• _PROBLEM SET_:
1. Provide the original wording of the source text from "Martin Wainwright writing" as far as "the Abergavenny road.".
2. Could you carry on with the source text from where it ends?

[Stored data entries]

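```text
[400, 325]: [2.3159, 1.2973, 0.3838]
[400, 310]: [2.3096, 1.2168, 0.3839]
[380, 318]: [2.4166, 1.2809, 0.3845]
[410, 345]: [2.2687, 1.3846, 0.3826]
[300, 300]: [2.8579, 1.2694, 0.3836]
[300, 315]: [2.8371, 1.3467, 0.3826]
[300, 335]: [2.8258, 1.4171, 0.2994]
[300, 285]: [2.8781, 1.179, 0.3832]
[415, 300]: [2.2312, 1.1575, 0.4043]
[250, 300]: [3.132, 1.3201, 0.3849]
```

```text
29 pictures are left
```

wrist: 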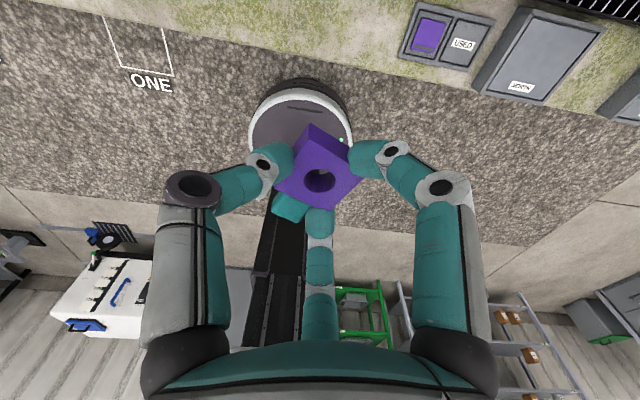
==
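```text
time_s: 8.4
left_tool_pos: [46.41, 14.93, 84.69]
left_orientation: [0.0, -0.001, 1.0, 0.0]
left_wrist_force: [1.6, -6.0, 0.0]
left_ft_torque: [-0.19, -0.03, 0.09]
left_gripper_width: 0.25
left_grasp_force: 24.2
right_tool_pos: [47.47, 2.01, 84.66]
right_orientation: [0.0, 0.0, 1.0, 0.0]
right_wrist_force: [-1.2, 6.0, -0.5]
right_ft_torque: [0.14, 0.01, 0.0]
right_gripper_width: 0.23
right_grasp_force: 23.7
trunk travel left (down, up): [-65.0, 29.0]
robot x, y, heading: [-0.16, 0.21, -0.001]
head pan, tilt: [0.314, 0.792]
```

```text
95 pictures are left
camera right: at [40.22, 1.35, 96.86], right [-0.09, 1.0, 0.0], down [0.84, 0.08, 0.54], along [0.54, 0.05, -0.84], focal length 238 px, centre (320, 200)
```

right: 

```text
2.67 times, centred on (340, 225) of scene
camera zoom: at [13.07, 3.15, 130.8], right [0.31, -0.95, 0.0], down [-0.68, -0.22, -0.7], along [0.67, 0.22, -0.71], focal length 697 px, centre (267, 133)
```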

• _SOURCE TEXT_:
Sunday, August 31, 2008


Let's raise a magnifying glass to the Guardian's elite band of female country diarists

Martin Wainwright writing in guardian.co.uk,
Saturday August 30 2008

The words "Herefordshire countryside" evoke the epitome of English sweetness, but I can assure you that it ain't necessarily so. I spent Friday morning reconnoitring the route that a sturdy posse of Guardian readers and writers took yesterday to celebrate a century of female contributors to the paper's country diary.
You see the need for such vigilant, observant recorders as soon as you encounter your first firmly locked gate or a heap of glutinous manure piled across the long distance footpath, the Herefordshire Trail. No offence to the county's farmers; they have an important job to do, crops to protect and animals that mustn't stray on to the Abergavenny road.
It is up to us, the visitors from towns, to learn how to navigate this beautiful but busily working landscape. When we've done so on this occasion, taking a six-mile loop from Kilpeck with its wonderfully-carved Norman church, we will raise a cup of celebratory tea to 11 women who have made such operations easier and infinitely more rewarding.

Their work makes up the new collection of Guardian country diaries, A Good Year for Blossom, which leaves the reader in no doubt about the quality of the women who broke a long-standing male monopoly. In the vanguard from 1915 was the prominent suffragette Helena Swanwick, sister of the painter Walter Sickert. By her side, in the 1920s, stood Janet Case, the modest but determined scholar who tutored Virginia Woolf in Greek.

• _EXPECTED RESPONSES_:
1.
Martin Wainwright writing in guardian.co.uk,
Saturday August 30 2008

The words "Herefordshire countryside" evoke the epitome of English sweetness, but I can assure you that it ain't necessarily so. I spent Friday morning reconnoitring the route that a sturdy posse of Guardian readers and writers took yesterday to celebrate a century of female contributors to the paper's country diary.
You see the need for such vigilant, observant recorders as soon as you encounter your first firmly locked gate or a heap of glutinous manure piled across the long distance footpath, the Herefordshire Trail. No offence to the county's farmers; they have an important job to do, crops to protect and animals that mustn't stray on to the Abergavenny road.

2.
Read Wainwright's full piece at the Guardian online.

1 comment:

Virginia Harris said...

Hooray for the Suffragettes!

Senator Clinton and Governor Palin are proof that women can and do diverge on important issues.

Even on the question of whether women should vote!

Most people are totally in the dark about HOW the suffragettes won votes for women, and what life was REALLY like for women before they did.

Suffragettes were opposed by many women who were what was known as 'anti.'

The most influential 'anti' lived in the White House. First Lady Edith Wilson was a wealthy Washington widow who married President Wilson in 1915.

Her role in Wilson's decision to jail and torture Alice Paul and hundreds of other suffragettes will never be fully known, but she was outraged that these women picketed her husband's White House.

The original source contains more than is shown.